I own a bookshop (and small press) in San Antonio called Ghoulish Books. We specialize in horror. We’re located downtown in a multi-purpose building sandwiched between a barber on one side and a tattoo parlor on the other. I think that’s all you really need to know.
I’m going to start using a portion of this new blog to document my experiences with certain clientele who enter my shop—particularly, the nutjobs and assholes of the city. Or, I guess in today’s installment, someone who’s just really, really high.

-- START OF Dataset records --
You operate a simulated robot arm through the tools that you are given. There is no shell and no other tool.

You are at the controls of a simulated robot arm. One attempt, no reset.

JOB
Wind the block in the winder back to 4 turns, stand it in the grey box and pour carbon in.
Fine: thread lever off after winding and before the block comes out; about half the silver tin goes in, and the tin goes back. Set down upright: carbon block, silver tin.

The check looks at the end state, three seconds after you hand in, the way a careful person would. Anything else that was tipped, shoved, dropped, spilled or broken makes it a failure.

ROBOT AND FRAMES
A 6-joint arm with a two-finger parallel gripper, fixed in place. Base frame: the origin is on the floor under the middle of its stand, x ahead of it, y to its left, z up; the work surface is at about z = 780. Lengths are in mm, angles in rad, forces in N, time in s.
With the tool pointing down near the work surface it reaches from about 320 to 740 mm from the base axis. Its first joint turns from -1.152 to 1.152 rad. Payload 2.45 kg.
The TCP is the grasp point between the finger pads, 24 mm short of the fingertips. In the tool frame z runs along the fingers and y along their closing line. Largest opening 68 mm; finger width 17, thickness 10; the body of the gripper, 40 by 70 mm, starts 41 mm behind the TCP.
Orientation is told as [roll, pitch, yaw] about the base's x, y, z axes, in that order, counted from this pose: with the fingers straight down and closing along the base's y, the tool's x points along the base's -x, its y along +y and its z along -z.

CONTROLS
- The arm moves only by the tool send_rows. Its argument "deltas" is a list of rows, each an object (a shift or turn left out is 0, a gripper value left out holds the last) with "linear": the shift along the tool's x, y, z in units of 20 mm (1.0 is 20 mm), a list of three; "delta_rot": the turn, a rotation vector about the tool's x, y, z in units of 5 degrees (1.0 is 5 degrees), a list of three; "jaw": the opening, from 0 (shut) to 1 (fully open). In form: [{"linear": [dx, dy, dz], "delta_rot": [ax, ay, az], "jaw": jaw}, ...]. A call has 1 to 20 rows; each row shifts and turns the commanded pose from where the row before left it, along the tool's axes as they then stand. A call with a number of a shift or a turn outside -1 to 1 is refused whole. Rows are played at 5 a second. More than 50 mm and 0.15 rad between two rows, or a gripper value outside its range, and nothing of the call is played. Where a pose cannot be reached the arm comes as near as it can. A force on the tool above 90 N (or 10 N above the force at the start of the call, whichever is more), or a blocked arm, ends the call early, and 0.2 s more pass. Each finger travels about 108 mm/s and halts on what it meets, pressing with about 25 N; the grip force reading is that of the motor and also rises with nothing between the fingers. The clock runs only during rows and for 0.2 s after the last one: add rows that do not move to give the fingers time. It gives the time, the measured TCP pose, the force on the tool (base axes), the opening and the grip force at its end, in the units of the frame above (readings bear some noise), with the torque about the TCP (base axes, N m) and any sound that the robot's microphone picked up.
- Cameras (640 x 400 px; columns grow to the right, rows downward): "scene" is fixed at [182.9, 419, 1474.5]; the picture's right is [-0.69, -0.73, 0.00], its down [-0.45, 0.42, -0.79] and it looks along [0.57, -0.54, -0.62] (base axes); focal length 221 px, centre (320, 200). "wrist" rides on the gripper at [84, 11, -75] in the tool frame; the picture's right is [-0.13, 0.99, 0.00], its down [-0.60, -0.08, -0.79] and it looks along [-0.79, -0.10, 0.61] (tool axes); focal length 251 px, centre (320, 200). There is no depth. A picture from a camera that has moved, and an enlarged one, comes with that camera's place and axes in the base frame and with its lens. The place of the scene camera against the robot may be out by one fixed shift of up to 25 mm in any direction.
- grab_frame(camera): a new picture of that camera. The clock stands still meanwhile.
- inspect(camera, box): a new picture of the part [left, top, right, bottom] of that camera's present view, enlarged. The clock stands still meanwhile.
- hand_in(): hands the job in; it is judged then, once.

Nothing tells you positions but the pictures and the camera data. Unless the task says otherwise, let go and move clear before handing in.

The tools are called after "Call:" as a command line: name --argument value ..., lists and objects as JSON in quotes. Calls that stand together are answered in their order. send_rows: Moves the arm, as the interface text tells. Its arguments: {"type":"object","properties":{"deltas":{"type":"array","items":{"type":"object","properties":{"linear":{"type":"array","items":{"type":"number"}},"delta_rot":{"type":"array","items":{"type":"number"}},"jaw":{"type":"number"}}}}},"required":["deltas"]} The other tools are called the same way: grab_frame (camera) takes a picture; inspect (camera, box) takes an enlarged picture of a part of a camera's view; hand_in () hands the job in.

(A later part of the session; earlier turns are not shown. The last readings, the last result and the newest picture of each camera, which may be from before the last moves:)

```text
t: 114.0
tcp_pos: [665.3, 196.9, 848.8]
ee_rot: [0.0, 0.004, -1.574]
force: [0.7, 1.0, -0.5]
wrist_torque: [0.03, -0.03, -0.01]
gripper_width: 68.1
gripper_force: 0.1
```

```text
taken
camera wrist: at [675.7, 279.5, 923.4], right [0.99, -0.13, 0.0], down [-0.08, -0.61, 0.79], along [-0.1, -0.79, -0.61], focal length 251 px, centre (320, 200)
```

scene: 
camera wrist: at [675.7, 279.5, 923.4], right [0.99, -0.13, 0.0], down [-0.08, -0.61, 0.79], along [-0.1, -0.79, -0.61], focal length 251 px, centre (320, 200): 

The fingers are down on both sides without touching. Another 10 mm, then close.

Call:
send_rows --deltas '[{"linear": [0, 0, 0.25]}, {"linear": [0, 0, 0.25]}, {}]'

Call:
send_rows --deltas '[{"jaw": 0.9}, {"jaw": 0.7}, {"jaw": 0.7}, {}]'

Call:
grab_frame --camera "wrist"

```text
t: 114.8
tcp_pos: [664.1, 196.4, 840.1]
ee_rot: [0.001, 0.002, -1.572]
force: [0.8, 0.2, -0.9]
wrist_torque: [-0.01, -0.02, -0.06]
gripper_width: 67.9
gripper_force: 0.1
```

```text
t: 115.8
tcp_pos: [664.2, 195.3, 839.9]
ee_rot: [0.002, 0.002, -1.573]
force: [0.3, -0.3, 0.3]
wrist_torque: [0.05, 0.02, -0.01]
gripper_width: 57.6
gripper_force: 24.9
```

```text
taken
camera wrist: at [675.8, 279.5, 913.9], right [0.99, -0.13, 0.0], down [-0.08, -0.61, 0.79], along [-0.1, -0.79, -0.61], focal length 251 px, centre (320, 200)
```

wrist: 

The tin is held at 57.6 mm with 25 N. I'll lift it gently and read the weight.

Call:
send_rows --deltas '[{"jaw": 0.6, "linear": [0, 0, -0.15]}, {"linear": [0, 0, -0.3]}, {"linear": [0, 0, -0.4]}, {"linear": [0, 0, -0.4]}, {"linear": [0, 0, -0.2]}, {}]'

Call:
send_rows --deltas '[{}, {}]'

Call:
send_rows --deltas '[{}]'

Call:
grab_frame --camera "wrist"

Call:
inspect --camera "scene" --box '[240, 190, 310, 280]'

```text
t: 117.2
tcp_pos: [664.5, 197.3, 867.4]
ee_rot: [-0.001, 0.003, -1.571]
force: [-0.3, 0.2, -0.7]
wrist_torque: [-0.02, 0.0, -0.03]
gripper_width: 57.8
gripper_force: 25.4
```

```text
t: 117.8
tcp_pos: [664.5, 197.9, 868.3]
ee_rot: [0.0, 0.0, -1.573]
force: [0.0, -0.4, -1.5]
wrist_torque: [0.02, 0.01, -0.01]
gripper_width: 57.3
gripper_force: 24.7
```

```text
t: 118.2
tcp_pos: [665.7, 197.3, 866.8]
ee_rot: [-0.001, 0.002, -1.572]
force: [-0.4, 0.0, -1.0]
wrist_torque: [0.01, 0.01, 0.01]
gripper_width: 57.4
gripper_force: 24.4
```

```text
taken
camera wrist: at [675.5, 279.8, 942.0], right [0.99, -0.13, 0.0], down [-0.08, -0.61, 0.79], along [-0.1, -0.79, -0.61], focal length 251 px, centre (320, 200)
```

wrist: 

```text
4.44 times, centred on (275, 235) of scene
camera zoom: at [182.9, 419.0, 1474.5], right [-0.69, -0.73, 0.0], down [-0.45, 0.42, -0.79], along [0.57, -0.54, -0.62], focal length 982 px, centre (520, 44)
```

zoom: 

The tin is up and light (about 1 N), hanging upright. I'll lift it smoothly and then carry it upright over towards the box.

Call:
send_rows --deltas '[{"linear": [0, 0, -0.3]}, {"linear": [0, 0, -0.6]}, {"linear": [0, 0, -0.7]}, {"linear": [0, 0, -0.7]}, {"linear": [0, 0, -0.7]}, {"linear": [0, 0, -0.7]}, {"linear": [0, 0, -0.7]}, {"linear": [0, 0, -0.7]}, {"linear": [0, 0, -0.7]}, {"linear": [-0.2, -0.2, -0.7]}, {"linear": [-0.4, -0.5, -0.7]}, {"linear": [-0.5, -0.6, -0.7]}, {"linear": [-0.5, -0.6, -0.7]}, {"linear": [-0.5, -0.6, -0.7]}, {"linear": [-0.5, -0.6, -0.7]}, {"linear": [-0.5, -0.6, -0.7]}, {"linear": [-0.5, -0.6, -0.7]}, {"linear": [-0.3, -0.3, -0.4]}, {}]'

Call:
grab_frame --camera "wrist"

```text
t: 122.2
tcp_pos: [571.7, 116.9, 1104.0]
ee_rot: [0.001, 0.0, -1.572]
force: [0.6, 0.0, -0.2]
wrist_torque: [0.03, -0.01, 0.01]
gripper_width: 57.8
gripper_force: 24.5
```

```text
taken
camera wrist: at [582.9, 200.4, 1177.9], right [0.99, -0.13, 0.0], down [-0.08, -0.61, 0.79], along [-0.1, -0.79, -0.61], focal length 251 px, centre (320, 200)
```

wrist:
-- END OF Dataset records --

Also, a plea: if you’ve recently visited the shop and you are reading this blog and suddenly realize, “Wait a second, they’re writing about me,” please do not confront me about it. Just move on and avoid any further awkward interactions.
Anyway here we go.
This happened maybe a half hour ago.
I’m in the process of checking out a customer when a man walks in, kinda stumbling, glancing around the place. I briefly greet him as I finish ringing the woman up at our register. She and her companion leave, and immediately it becomes an awkward moment requiring this new arrival to lean against the bookshelves. As they’re scooting between him and the tables, he makes claws with his hands and goes, “Raaahhh,” then giggles. When the other two customers do not join him in laughter, he turns bright red and pretends to browse the shelves for several minutes. I should also mention that he has a half-smoked joint in his ear that keeps falling, which he’s constantly readjusting throughout the rest of this interaction.
“I’m just browsing,” he blurts out. “I just got a haircut next door and thought I’d come in here and see what everything’s all about.”
I nod and say, “Okay.”
Then, once the shop is empty, he turns to me and asks, “So…what…is this…?” Meaning the building he currently finds himself standing in.
“It’s a bookshop,” I tell him. Weirdly this is not the first time I’ve had to answer this question. Sometimes the follow-up question is, “Like…a library?” But that’s not what he asks.
“Yeah,” he says, like I’m the dumbass, “but based on what, though…?”
“Spooky stuff,” I tell him. “The horror genre.”
And he starts nodding enthusiastically and goes, “Yeah, I gotta admit, I’m pretty scared looking at all this right now.”
“Okay,” I say, “that’s good to hear.”
Around this moment he spots a Simpsons Treehouse of Horror painting we have hanging on the wall and proceeds to giggle about it for way too long.

Then he asks if we sell lighters.
“We do not.”
“Oh,” he says. “Well do you have a lighter?”
“Sorry, I don’t smoke.”
“You the only one here?”
I personally hate this question, since it sounds like what someone would ask before attacking and/or robbing me. I ignore it and suggest maybe trying the tattoo parlor next door. I vaguely recall them having a lighter display, but I’m not positive.
He seems real impressed with this response. “Shit,” he says. “You guys have everything here. A barbershop, a bookshop, a tattoo shop.”
“What else could anybody need?”
He starts heading toward the door, then stops and turns back toward me. “I just gotta ask,” he says, returning to the checkout counter.
“What?”
“Do you believe in god?”
I burst out laughing and go, “What? No.”
“You don’t?” He frowns, genuinely surprised. “What do you believe in, then?”
I shrug and tell him nothing.
Then he asks, “Why are we here, then?”
“I don’t have time for this conversation, man,” I tell him.
And he glances around the bookshop, which is currently empty except for the two of us. “Are you busy?”
“Yeah.”
“You’re busy?”
“I’m busy.”
He holds his hands out like he surrenders, very amused by my response, singsonging, “Okay…okay…you’re b u s y…” as he stumbles out of the shop, and out of my life.